— Begin —

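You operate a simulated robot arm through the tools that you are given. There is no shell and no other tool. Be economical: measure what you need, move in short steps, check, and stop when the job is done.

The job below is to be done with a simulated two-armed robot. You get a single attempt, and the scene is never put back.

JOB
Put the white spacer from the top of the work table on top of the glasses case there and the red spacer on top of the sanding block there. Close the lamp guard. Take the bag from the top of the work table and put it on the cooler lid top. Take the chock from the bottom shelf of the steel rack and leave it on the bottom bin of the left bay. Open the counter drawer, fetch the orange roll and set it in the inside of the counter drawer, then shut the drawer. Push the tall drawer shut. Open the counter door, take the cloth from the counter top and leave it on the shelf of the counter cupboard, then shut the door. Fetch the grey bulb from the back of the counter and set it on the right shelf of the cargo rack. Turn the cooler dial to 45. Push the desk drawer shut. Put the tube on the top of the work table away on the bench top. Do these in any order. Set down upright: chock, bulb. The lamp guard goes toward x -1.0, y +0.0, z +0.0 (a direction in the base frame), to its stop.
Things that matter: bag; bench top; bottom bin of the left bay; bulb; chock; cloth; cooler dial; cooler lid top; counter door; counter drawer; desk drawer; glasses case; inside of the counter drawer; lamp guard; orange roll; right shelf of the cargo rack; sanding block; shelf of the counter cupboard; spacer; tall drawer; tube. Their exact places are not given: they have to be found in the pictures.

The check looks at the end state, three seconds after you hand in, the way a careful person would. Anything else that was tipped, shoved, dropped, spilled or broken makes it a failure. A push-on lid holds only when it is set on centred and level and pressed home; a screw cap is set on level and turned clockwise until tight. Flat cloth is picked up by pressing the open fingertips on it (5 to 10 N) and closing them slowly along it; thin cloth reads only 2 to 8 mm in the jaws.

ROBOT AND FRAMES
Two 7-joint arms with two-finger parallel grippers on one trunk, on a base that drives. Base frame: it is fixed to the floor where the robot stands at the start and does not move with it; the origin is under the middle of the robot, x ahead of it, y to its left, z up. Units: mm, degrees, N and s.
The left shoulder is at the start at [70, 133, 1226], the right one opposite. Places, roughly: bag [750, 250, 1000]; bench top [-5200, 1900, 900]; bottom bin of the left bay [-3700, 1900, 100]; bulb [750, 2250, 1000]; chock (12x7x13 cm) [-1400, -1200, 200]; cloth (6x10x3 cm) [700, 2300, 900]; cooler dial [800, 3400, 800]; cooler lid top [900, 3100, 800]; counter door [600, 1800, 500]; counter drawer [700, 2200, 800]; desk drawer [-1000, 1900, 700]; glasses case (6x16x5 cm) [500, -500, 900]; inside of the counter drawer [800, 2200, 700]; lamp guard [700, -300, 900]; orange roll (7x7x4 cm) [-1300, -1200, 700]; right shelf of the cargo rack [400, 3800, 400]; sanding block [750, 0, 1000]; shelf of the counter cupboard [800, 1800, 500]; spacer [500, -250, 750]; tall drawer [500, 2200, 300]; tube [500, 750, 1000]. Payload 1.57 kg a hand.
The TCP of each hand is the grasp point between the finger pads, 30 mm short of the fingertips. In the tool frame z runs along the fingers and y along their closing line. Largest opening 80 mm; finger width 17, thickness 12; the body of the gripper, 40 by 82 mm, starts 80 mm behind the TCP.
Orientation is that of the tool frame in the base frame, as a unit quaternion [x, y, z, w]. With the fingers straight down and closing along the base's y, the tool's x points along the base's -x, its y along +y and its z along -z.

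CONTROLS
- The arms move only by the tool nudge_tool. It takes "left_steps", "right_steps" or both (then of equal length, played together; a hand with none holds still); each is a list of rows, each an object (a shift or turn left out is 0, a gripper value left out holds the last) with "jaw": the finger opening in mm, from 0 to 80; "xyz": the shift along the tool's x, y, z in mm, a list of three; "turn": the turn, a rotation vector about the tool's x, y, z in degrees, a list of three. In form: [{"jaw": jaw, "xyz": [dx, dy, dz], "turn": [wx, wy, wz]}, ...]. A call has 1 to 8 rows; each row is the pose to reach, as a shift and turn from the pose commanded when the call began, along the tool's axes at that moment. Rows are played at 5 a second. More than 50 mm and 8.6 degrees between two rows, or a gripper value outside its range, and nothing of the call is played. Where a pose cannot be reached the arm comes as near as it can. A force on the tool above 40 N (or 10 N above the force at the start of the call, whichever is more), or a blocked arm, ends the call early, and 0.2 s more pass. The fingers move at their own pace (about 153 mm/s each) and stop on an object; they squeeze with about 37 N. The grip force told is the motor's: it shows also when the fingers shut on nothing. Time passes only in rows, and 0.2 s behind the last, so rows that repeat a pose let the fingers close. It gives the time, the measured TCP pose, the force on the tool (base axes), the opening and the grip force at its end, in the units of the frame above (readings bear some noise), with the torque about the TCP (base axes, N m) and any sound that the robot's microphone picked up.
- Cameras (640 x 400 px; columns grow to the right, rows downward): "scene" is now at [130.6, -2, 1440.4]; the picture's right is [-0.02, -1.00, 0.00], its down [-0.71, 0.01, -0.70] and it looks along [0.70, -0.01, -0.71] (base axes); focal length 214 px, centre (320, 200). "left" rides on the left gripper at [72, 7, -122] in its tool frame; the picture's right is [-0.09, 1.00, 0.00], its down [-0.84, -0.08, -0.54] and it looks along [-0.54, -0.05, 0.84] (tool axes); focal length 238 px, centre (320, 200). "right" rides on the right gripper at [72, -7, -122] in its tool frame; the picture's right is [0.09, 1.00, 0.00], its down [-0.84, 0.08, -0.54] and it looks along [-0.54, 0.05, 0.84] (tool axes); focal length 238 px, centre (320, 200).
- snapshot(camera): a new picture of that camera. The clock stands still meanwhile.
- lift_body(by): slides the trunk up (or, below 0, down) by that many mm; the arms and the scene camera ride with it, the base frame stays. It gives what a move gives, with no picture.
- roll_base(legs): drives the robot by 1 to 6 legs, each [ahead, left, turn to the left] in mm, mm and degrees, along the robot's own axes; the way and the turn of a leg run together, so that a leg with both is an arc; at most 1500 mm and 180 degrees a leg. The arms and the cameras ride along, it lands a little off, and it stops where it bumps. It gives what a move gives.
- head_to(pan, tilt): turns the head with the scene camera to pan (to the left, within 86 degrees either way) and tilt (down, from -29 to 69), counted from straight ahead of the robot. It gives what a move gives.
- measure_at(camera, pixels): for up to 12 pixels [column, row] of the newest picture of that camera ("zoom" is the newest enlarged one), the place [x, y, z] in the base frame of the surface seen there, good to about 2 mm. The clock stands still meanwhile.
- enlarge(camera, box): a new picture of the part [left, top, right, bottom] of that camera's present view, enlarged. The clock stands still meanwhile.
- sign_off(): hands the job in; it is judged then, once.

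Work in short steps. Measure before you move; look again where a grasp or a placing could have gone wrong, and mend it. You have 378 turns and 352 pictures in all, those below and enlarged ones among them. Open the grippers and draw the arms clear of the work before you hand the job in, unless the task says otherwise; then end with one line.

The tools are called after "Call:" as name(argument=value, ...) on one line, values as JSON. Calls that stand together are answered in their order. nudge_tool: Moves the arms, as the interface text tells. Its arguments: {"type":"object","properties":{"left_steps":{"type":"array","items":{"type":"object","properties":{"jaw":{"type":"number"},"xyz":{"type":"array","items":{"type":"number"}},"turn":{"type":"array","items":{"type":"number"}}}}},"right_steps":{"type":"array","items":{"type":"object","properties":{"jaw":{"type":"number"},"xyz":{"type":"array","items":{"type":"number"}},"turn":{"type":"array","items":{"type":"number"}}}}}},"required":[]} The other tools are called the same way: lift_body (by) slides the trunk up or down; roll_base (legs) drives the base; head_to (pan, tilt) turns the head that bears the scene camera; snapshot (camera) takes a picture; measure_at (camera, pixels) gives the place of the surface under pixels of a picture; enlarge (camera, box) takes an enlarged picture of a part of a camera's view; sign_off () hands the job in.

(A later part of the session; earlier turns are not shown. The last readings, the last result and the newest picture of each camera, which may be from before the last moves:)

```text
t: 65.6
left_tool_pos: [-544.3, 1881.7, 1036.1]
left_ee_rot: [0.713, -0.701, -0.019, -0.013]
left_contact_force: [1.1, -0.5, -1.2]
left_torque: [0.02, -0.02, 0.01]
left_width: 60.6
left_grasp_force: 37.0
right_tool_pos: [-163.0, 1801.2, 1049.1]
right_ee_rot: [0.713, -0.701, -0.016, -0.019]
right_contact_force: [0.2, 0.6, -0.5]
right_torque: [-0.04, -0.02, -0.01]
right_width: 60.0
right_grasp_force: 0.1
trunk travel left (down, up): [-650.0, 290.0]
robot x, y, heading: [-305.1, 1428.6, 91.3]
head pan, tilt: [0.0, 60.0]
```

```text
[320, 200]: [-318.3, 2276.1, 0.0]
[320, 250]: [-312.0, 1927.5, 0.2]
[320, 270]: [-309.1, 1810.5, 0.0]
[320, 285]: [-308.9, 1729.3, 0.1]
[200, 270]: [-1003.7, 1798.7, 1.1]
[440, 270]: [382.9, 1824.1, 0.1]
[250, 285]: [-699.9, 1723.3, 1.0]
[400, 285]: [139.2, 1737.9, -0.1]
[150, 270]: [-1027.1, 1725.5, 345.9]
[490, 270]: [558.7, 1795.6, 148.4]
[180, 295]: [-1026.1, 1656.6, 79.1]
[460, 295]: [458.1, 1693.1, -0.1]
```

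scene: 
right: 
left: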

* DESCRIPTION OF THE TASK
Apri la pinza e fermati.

— End —

In the listing above, locate the line containing "Put the white" and the line containing "Things that matter: bag;". Transcribe those two lines and everything between them, exactly as written. Set them in a Markdown table: Count counts from 1, Line text holds the line, and blank lines are dropped.

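| Count | Line text |
|---|---|
| 1 | Put the white spacer from the top of the work table on top of the glasses case there and the red spacer on top of the sanding block there. Close the lamp guard. Take the bag from the top of the work table and put it on the cooler lid top. Take the chock from the bottom shelf of the steel rack and leave it on the bottom bin of the left bay. Open the counter drawer, fetch the orange roll and set it in the inside of the counter drawer, then shut the drawer. Push the tall drawer shut. Open the counter door, take the cloth from the counter top and leave it on the shelf of the counter cupboard, then shut the door. Fetch the grey bulb from the back of the counter and set it on the right shelf of the cargo rack. Turn the cooler dial to 45. Push the desk drawer shut. Put the tube on the top of the work table away on the bench top. Do these in any order. Set down upright: chock, bulb. The lamp guard goes toward x -1.0, y +0.0, z +0.0 (a direction in the base frame), to its stop. |
| 2 | Things that matter: bag; bench top; bottom bin of the left bay; bulb; chock; cloth; cooler dial; cooler lid top; counter door; counter drawer; desk drawer; glasses case; inside of the counter drawer; lamp guard; orange roll; right shelf of the cargo rack; sanding block; shelf of the counter cupboard; spacer; tall drawer; tube. Their exact places are not given: they have to be found in the pictures. |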